SOURCE MATERIAL:
☆ ☆ ☆
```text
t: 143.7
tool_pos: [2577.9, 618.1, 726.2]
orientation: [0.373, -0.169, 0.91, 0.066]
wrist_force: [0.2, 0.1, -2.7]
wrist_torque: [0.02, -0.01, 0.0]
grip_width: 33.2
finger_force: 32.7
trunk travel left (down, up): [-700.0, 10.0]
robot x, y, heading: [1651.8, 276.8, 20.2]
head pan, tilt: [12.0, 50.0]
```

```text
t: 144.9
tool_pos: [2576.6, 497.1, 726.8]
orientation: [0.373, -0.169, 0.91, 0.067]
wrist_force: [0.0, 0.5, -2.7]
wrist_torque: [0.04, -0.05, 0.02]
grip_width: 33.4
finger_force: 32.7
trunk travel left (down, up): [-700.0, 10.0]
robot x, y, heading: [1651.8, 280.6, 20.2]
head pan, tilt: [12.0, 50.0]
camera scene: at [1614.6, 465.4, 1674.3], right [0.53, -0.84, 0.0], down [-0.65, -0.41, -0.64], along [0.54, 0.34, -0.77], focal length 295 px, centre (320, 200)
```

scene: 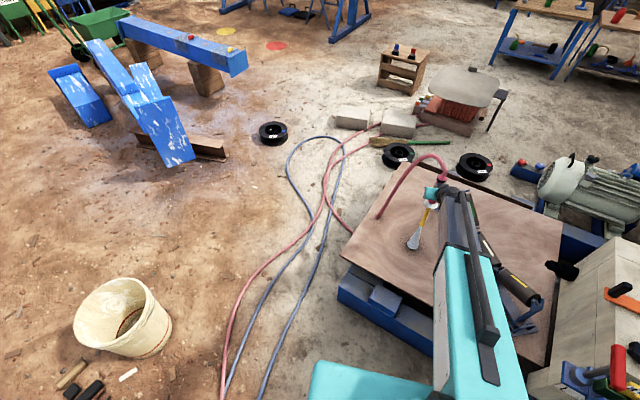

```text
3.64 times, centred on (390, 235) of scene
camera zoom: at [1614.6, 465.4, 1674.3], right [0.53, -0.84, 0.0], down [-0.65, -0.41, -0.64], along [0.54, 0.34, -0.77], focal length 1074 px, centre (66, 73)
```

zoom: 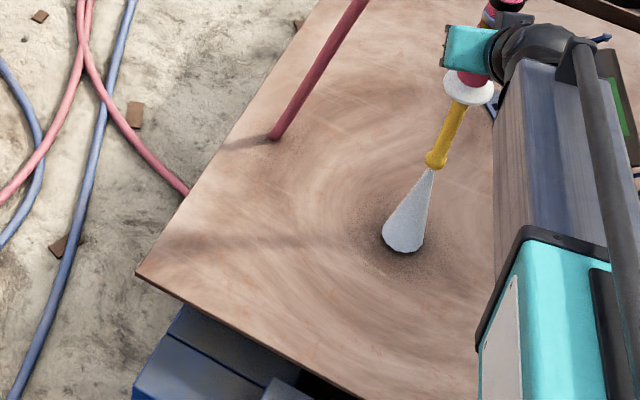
☆ ☆ ☆
Search the data above for the string "orientation" and copy each line that has it.

COMPLETE ANSWER:
orientation: [0.373, -0.169, 0.91, 0.066]
orientation: [0.373, -0.169, 0.91, 0.067]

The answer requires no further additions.